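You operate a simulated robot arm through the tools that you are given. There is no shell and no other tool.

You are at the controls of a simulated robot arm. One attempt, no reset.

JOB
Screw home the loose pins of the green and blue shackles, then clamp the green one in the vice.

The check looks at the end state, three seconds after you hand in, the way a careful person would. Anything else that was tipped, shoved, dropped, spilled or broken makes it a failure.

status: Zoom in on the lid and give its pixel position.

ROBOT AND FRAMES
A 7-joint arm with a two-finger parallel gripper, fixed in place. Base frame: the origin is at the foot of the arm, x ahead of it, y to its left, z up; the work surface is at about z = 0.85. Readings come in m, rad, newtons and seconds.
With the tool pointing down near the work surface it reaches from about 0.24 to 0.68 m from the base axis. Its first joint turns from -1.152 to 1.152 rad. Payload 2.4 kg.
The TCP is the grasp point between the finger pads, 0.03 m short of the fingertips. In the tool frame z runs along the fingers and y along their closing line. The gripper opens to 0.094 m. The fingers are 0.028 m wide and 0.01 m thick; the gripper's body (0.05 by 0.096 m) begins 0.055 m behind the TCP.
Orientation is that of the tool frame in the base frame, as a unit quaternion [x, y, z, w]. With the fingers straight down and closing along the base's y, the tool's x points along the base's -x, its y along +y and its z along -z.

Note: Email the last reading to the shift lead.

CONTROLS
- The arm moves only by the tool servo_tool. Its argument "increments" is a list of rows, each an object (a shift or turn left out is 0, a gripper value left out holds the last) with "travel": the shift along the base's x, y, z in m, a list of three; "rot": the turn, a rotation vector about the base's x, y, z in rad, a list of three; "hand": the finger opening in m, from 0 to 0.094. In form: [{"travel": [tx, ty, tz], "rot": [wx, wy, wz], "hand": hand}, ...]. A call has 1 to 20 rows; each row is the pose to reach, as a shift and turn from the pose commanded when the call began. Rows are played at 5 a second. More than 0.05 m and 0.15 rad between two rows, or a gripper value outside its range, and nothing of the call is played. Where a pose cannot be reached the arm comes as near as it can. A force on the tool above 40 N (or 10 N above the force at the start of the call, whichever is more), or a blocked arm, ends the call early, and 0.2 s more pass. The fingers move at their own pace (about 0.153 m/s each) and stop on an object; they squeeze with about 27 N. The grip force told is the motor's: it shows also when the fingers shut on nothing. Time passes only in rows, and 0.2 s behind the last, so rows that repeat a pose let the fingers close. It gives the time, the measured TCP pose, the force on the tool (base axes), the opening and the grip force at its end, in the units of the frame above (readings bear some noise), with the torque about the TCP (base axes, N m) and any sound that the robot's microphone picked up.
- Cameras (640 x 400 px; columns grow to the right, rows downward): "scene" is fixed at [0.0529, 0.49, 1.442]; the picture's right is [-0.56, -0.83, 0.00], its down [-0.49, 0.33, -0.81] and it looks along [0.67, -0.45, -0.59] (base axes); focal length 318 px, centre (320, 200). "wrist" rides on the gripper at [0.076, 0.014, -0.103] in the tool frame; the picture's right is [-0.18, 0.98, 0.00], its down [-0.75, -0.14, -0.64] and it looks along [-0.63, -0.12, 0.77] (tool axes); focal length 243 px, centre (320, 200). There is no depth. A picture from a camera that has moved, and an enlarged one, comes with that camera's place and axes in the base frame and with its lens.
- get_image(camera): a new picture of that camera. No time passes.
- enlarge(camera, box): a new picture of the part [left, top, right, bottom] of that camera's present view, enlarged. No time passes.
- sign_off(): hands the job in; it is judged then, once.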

========================================================================

_Written task:_ Print, please, the lines above from the very first through the one that holds "Screw home the", both included, word for word and with nothing else. Set them out as a list numbered 1., 2., 3. and so on, without blank lines.

_Final result:_
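1. You operate a simulated robot arm through the tools that you are given. There is no shell and no other tool.
2. You are at the controls of a simulated robot arm. One attempt, no reset.
3. JOB
4. Screw home the loose pins of the green and blue shackles, then clamp the green one in the vice.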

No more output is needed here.